My wife brought up a great point in all of this.  She said, "maybe it is normal that 4 year olds are scared of the dark, monsters, noises, ghosts, jack-o-lanterns, etc...but they shouldn't have to be scared."  Noah should not have to be afraid at night.

Halloween at is most basic level is a celebration of fear.  It has evolved from rituals for remembering the saints of the past to a cartoonish celebration of fear, evil and death.  Maybe you think I'm a bit extreme here but "haunted" houses, "horror" movies, "scary" costumes all in some way accomplish this.  In a culture that is already permeated by fear why do we feel the need to contribute?  People are afraid of everything today from germs to terrorists, why do we need to create and celebrate more fear?

We've done our best to fight a culture of fear in our house.  We have tried to teach and model for our boys that, as the Bible teaches, we have not been given a spirit of fear, but of love and a sound mind.  We have reminded Noah every night that monsters are not real and that he does not need to be afraid.  When we ask him why he doesn't need to be afraid he responds, "because Jesus is real."

So here's a suggestion: lets keep dressing up the kids and having some good fun with our neighbors.  let's keep picking pumpkins, going on hayrides, having bonfires, and drinking our cider.  Let's keep watching our football and enjoying the majestic colors of the leaves.  But let's stop scaring each other, especially the kids.  Let's celebrate love, beauty, and goodwill.  Let's remember that perfect love casts out fear and that ghosts, witches, germs and terrorists have no power over us.  Let's remember and celebrate that, as Noah said, "Jesus is real," and that in his great love he has rescued us from all that causes the fear within us!

Wednesday, October 5, 2011

Poke the Box, Moneyball and Jesus

I recently read a book titled "Poke the Box" by Seth Godin, who is s quickly becoming one of my favorite authors.  This installment from Godin was all about "starting," which seems like a rather simple subject for a book and yet it is precisely because so many people have difficulty with making the transition from an idea to actually doing something with the idea that such a book is needed.  In "Poke the Box"  Godin challenges us to take initiative, to actually start something, to "ship" it to the market.  He uses the example of a buzzer box that his uncle (a PhD from MIT) once made for his cousin...

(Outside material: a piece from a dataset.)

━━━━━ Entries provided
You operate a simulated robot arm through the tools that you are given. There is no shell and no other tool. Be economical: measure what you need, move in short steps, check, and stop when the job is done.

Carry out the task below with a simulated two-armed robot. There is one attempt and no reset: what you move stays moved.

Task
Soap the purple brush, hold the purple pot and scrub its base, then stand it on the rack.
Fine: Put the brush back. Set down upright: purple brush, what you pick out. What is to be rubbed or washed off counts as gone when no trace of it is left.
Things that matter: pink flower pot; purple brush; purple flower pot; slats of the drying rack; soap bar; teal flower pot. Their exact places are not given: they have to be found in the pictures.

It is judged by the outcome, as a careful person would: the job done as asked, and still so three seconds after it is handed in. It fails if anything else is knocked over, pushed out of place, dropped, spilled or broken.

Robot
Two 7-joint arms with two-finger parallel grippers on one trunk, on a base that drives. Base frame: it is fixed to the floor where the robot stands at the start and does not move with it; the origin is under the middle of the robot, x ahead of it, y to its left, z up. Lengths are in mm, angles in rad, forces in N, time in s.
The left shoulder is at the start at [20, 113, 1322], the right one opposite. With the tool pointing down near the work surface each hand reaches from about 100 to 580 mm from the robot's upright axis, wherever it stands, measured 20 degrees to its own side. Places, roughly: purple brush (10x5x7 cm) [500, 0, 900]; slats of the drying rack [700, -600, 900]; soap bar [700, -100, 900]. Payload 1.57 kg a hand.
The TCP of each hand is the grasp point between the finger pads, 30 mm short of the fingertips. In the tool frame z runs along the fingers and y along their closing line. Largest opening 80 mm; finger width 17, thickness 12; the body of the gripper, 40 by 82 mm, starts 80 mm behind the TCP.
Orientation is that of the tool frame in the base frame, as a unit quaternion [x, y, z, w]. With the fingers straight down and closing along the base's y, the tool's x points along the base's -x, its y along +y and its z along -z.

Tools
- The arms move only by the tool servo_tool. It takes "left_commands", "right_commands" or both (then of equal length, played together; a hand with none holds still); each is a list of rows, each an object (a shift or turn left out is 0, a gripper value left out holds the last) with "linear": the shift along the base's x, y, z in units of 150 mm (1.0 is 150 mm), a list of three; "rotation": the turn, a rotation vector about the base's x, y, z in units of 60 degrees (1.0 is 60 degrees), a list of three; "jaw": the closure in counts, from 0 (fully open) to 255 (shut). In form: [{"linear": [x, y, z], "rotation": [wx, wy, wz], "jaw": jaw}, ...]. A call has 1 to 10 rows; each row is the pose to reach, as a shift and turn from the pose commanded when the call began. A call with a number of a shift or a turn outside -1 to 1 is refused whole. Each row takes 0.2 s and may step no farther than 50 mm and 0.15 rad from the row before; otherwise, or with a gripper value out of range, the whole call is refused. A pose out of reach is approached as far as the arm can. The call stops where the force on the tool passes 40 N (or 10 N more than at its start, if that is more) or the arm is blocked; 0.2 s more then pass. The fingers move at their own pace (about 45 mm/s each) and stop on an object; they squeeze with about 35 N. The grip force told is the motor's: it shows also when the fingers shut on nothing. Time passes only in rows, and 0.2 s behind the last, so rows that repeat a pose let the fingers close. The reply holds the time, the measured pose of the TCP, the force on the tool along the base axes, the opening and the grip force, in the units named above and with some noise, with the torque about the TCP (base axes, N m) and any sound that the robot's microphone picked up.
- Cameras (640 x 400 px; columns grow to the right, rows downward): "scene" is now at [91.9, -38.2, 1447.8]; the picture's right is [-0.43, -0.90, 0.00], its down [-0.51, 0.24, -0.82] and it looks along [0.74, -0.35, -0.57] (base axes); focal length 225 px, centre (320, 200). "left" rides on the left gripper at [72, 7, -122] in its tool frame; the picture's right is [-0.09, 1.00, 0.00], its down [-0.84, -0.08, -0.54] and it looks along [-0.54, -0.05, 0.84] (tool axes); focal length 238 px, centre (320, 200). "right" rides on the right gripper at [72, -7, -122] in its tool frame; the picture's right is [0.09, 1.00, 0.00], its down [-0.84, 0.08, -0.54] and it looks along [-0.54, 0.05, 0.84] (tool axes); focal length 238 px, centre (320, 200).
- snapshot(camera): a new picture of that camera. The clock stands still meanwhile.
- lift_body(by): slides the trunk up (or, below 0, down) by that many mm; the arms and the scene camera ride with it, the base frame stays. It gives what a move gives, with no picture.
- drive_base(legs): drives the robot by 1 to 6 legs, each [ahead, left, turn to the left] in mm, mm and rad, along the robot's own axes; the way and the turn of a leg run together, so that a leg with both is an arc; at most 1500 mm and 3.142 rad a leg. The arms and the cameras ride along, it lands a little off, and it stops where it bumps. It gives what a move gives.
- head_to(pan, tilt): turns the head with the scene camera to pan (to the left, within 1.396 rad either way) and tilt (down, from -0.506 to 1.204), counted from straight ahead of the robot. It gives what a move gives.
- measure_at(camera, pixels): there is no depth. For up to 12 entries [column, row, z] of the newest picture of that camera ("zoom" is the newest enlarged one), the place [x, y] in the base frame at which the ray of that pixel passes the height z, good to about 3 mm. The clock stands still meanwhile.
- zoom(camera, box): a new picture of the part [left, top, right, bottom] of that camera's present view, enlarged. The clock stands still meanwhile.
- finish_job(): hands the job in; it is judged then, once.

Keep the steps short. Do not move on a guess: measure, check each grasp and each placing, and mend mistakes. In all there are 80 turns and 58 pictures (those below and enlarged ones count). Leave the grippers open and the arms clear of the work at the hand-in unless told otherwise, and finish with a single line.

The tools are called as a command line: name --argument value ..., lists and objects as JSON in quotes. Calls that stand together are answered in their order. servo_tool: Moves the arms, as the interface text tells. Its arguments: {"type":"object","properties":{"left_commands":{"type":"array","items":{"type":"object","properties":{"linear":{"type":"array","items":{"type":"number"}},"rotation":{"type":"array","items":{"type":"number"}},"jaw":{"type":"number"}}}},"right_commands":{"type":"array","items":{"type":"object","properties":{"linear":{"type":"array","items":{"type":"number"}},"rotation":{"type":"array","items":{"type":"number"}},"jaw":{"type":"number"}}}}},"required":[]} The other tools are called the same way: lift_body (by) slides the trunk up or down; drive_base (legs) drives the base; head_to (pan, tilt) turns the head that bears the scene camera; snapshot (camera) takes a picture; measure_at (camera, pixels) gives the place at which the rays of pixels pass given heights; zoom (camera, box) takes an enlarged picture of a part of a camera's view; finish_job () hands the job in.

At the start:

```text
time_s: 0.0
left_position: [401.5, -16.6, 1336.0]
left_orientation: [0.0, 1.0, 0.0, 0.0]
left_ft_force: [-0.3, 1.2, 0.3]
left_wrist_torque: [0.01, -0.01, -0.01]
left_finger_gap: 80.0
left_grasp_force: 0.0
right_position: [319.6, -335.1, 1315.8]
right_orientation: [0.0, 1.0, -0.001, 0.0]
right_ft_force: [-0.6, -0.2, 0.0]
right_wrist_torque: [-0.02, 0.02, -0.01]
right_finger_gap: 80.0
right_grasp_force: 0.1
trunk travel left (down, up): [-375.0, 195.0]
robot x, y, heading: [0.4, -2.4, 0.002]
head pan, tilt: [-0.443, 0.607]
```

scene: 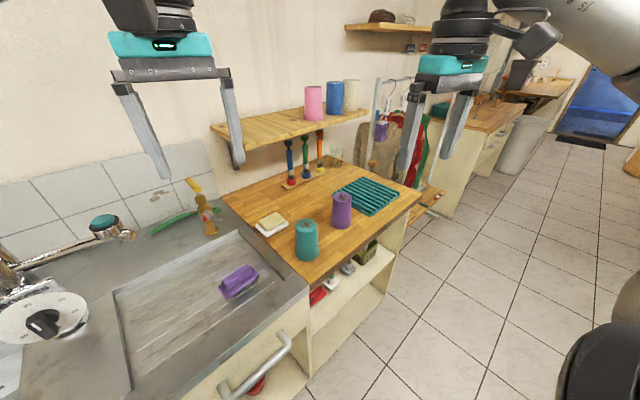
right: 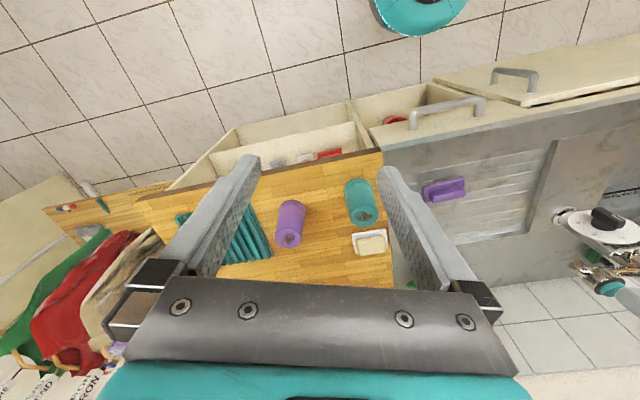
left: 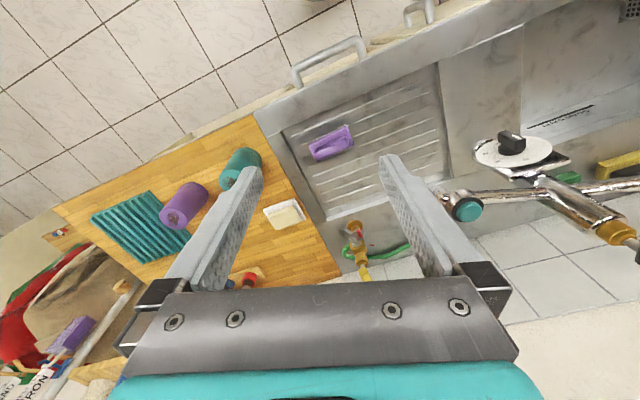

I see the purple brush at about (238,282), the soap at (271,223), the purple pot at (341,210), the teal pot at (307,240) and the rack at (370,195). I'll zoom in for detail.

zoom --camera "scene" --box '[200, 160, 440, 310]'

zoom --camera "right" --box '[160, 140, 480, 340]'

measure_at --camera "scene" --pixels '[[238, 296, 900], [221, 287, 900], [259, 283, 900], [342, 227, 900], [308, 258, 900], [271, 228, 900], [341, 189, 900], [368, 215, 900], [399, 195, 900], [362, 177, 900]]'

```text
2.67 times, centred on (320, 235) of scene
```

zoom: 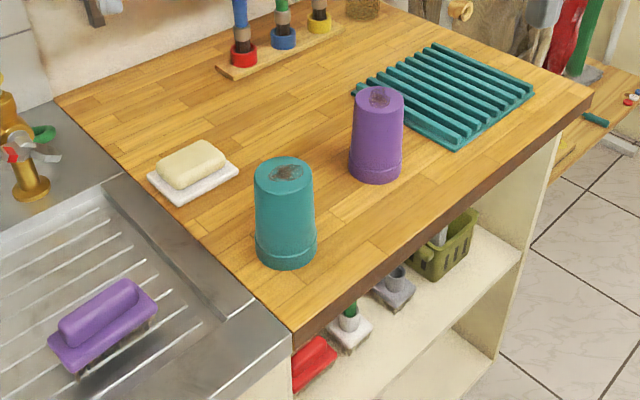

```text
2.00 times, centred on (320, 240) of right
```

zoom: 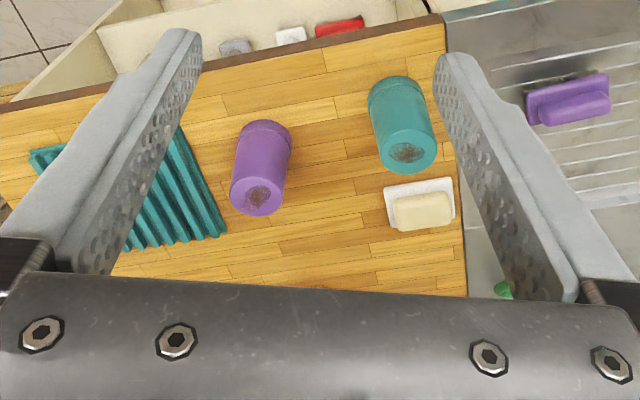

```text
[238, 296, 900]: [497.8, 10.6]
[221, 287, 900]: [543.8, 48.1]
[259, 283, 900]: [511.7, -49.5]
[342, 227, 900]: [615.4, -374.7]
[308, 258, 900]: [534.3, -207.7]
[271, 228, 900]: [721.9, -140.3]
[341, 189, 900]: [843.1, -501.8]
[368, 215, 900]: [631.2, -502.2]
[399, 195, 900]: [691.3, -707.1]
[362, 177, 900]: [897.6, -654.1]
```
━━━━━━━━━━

"It was a heavy metal contraption, with a thick black cord that plugged into the wall.  it looked like something from a nuclear power plant, not a kid's toy, but that didn't dissuade him from tossing it into the crib.  The box had two switches, some lights and a few other controls on it.  Flip one switch and a light goes on.  Flip both switches and a buzzer sounds.  All terrifying, of course, unless you are a kid.  A kid sees the buzzer box and starts poking it.  If I do this, that happens...Life is a buzzer box.  Poke it. " (hence the title)

I also recently saw a film and have subsequently been reading the book off which it is based called "Moneyball." Moneyball is the story of Billy Beane, the general manager of the Oakland Athletics, and how he used unconventional approaches to building a winning team with one of the lowest payrolls in baseball.  While many GM's and scouts were building teams the old-fashioned way by using the eye-test and seeing if players had the right "tools," Billy applied sabermetrics and built a team by paying close attention to often ignored statistics.  In many ways it seems like a boring plot for a book and certainly a movie (though it never did to me because I am a sports junkie), but the larger story is that Beane and others like him changed the game of baseball by doing something that few others were doing.  Beane refused to simply adhere to the status quo.  Its a classic example of "poking the box."

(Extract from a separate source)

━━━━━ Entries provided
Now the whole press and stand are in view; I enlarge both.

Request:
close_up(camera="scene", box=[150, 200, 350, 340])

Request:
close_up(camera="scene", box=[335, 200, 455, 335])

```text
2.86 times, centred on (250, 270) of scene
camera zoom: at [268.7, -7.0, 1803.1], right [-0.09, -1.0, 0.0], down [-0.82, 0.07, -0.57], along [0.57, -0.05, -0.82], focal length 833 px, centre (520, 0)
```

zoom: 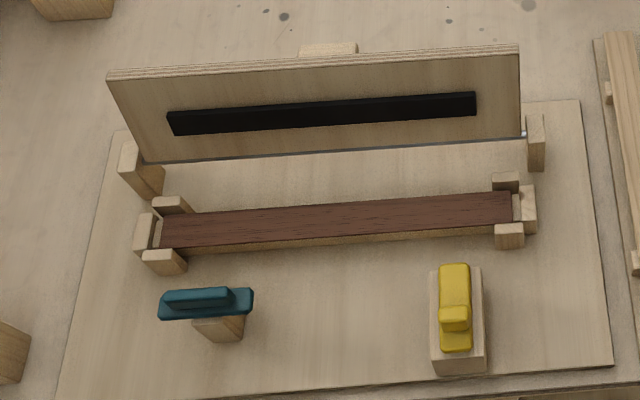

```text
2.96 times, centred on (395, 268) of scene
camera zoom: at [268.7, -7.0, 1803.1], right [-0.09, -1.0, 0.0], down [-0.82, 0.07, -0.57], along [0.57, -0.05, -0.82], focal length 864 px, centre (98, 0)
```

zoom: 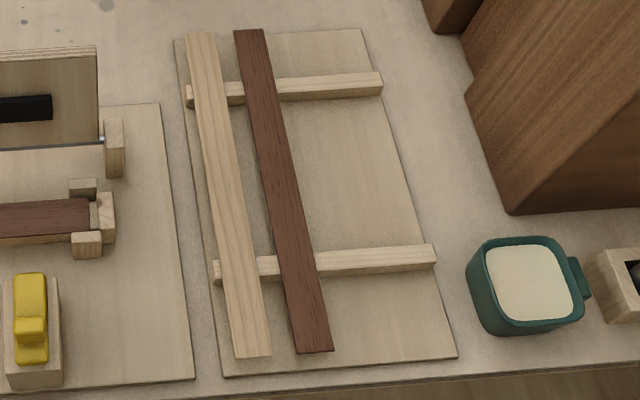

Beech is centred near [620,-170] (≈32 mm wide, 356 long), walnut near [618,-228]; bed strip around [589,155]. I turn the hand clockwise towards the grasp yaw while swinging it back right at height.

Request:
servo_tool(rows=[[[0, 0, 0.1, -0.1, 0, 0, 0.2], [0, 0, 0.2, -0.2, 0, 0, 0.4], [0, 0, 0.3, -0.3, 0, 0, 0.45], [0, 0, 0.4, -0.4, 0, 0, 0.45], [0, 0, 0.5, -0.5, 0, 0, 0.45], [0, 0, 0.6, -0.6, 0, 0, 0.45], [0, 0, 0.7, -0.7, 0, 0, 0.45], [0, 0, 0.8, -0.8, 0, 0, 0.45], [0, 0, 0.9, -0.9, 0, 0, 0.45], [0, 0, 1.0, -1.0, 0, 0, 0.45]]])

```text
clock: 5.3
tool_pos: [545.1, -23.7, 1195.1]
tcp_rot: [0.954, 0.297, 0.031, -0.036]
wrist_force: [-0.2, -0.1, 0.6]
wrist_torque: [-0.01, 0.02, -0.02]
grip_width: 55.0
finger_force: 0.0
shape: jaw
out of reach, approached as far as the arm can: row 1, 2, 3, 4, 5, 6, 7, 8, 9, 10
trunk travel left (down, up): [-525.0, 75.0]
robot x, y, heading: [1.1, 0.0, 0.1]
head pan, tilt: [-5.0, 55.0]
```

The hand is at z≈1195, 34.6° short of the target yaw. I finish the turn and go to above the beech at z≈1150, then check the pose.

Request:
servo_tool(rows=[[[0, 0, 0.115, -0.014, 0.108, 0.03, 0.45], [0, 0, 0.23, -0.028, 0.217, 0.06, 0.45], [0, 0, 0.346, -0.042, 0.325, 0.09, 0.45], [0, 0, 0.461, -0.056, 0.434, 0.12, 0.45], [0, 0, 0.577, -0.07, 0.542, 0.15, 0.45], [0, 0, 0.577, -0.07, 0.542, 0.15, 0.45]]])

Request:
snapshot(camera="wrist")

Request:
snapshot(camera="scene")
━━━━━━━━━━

This is summed up well in one of Beane's five simple rules for running his team..."No matter how successful you are change is always good.  There can never be a status quo."

These two books got me thinking about something...Jesus was a box poker.  He arrived on the scene destined to do something never done in human history.  He came not just with ideas, but to start a movement.  He chose the guys no one expected to join him, he challenged the religious people of the day, and continued to carry out his mission even in the midst of the worst adversity.  Remember the Sermon on the Mount when several times Jesus said, "You've heard it said...but I say to you."  Jesus poked the box, he challenged the status quo and it resulted in the Church, carriers of God's good news that he is making all things new.  And one day Jesus will usher in a new heaven and a new earth, and put an end to status quo once and for all.

The question I'm left pondering is...why then do so many of Jesus followers simply play it safe?  Why do we seem content with the status quo?  Why do we simply use conventional wisdom when it comes to spreading the good news?  Why do we allow authors and baseball executives beat us at the game Jesus invented?  What box do you need to poke?  What status quo needs to be challenged?  What are the ideas sitting in your head just waiting to be shipped?  Maybe its planting a church, launching a new not-for profit, a career change, starting a business.  Poke the box.  Start something.  Change the game.

What's the worst that will happen?  You will fail?

In a way of response to this fear I leave you with one more quote from Godin...

"Failure is an event, and though with rare exceptions, is not fatal.  The process of starting, regularly, and of seeking out opportunities to do it more often, is never a failure."